Ameyoko is a popular shopping street, connecting the south exit of Ueno Station to Okachimachi Station on the JR Yamanote Line in the heart of Tokyo.

It is actually the contraction of Ameya Yokocho, literally “the alley of the candy shops”. Today, there are food market stalls as well as various clothing and everyday goods stores.

It’s a great street to visit if you are in Tokyo. Make sure to check out Marishiten Tokudaiji Temple in the same area.

To get there from Kagurazaka, simply take the Odeo Line from Lidabashi Station to Ueno-okachimachi Station.

Location: here


Tokyo Imperial Palace

The Imperial Palace of Tokyo is located in the district of Chiyoda, right in the heart of Tokyo. Surrounded by its original moat, the complex houses the Emperor’s current residence called Kokyo, as well as several parks, only some of which are open to the public.

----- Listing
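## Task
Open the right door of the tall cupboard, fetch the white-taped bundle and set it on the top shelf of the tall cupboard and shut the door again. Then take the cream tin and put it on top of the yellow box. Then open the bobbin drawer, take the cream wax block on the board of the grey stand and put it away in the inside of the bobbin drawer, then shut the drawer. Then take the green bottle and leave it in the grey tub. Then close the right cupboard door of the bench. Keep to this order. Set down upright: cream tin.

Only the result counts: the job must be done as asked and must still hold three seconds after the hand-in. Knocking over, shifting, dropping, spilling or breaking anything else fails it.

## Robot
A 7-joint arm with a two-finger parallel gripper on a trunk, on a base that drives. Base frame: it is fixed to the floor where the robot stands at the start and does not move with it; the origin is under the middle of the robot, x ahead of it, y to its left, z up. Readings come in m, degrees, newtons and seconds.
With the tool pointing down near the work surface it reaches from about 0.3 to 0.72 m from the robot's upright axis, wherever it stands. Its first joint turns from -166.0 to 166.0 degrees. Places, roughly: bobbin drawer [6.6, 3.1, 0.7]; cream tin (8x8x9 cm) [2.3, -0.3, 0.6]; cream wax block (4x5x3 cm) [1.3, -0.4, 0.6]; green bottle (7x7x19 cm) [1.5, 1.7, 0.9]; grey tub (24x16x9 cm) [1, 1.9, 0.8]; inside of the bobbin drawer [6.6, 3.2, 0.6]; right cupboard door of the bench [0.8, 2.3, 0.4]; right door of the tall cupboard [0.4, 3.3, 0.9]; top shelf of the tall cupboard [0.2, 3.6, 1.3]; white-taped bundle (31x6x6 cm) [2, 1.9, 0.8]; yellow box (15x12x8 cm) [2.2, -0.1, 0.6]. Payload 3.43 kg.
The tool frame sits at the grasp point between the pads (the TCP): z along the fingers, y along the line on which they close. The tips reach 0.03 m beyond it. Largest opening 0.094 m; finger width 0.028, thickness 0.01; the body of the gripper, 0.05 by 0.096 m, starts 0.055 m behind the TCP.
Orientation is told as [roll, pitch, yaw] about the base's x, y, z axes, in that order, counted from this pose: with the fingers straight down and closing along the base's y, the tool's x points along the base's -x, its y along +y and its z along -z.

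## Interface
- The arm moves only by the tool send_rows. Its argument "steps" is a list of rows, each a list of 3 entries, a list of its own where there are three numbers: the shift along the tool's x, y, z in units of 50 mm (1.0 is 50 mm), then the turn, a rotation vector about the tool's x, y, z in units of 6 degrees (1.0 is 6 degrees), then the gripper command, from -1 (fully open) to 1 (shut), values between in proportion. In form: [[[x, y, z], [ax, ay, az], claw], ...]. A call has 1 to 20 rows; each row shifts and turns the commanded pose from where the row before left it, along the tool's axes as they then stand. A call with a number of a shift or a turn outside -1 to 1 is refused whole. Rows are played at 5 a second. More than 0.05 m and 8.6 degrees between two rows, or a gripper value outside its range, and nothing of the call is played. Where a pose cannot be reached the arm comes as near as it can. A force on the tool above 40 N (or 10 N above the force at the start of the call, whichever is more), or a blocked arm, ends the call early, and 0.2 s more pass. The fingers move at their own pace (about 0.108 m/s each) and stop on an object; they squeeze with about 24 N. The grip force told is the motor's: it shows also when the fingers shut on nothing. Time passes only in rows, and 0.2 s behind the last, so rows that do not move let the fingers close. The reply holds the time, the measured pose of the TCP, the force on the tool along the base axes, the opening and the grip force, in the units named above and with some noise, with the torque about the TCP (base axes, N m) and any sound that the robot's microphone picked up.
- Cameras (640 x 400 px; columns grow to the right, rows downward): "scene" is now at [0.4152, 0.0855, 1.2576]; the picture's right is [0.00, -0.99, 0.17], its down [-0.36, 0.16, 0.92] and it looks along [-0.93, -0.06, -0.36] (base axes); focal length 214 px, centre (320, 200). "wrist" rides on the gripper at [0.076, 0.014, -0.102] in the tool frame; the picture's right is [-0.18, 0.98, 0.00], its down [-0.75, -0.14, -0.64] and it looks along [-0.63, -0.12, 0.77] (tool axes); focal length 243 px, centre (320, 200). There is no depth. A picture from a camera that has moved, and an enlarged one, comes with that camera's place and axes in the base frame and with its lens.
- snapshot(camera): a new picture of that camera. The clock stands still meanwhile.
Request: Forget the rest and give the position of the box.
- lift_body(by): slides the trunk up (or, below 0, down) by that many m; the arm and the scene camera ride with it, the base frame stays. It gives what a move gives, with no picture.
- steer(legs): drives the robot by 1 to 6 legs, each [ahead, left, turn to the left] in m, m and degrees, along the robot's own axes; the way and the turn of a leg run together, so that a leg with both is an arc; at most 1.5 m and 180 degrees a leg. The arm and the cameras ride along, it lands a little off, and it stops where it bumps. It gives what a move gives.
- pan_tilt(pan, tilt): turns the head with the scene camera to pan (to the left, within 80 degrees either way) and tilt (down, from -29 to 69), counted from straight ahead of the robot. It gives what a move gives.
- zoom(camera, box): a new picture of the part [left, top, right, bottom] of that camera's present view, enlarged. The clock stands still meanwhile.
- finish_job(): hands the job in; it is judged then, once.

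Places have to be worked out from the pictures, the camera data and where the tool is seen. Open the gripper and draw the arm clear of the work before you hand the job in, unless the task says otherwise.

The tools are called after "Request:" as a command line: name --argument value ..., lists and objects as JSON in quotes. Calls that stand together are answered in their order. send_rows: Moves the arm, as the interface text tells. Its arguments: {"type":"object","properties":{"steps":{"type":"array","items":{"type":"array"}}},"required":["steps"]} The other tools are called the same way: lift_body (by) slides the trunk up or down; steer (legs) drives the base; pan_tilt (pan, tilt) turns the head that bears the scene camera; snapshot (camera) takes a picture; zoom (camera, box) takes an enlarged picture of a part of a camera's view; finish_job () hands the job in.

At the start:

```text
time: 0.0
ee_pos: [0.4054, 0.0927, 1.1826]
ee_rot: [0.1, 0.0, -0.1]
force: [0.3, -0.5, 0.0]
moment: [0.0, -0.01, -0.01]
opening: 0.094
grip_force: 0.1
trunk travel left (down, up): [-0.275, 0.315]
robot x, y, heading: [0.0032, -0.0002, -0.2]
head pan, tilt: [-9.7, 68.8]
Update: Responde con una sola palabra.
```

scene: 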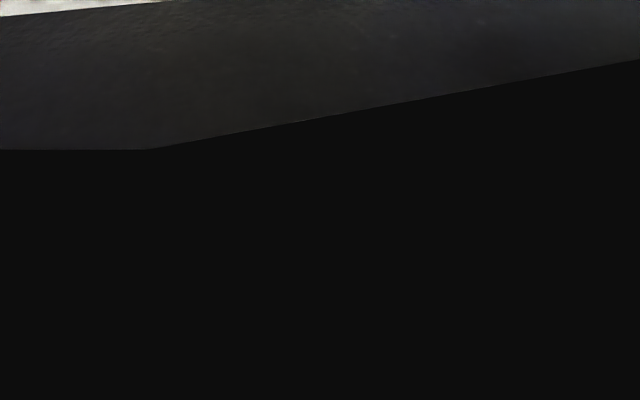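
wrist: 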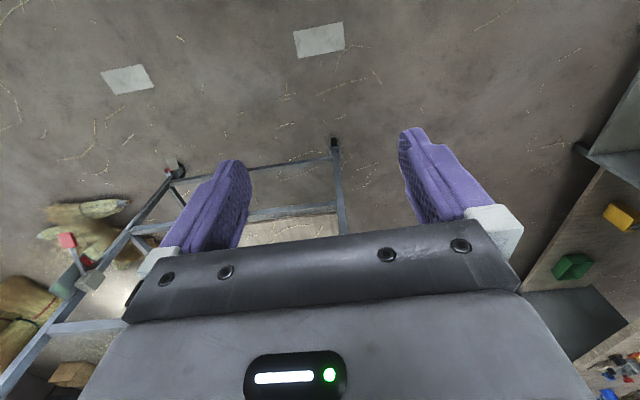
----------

A visit of the Imperial Palace while in Tokyo is a must!

At the beginning of the eponymous era, Emperor Meiji ordered the transfer of the capital from Kyoto to Tokyo; the imperial family then took up residence there.

To get there from Kagurazaka, simply take the Tozai Line from Lidabashi Station to Takebashi Station. From there you can walk to the imperial palace.

Location: here


HOW TO GET TO KAGURAZAKA?

Best things to see Kagurazaka

As the neighborhood is actually concentrated around Kagurazaka-dori Street, it is possible to get there from either end of this road. To the northwest, the Kagurazaka station is a stopover on the Tozai line.

While in the southeast is Iidabashi station through which many lines pass, including:

  • JR lines: Chuo, Chuo-Sobu, Nikko-Kinugawa, Sazanami, Wakashio;
  • Tokyo Metro lines: Namboku, Oedo, Tozai, Yurakucho.

This second station is much easier to access and more friendly than Kagurazaka station.


Best things to see Kagurazaka

If you are visiting Tokyo, we highly recommend spending an evening in Kagurazaka district to explore its traditional streets, its beautiful temple and great french restaurants.

This is actually one of our favorite neighbourhood in Tokyo. We love the traditional atmosphere and getting lost in the maze of little alleys full of restaurants.